▶ [WHAT YOU ARE ASKED TO DO] Can you output the material exactly as written, minus any pictures it holds?
◇ ◇ ◇ ◇ ◇ ◇ ◇
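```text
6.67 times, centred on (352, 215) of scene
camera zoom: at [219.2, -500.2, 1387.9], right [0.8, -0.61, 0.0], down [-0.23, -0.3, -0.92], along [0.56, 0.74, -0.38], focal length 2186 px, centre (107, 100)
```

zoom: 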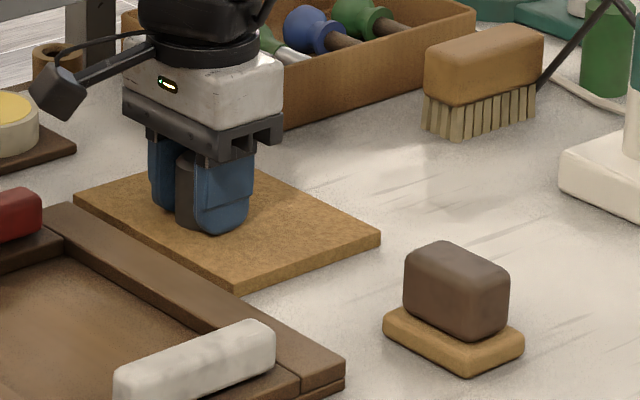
◇ ◇ ◇ ◇ ◇ ◇ ◇
▶ [TASK RESPONSE]
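```text
6.67 times, centred on (352, 215) of scene
camera zoom: at [219.2, -500.2, 1387.9], right [0.8, -0.61, 0.0], down [-0.23, -0.3, -0.92], along [0.56, 0.74, -0.38], focal length 2186 px, centre (107, 100)
```

zoom: 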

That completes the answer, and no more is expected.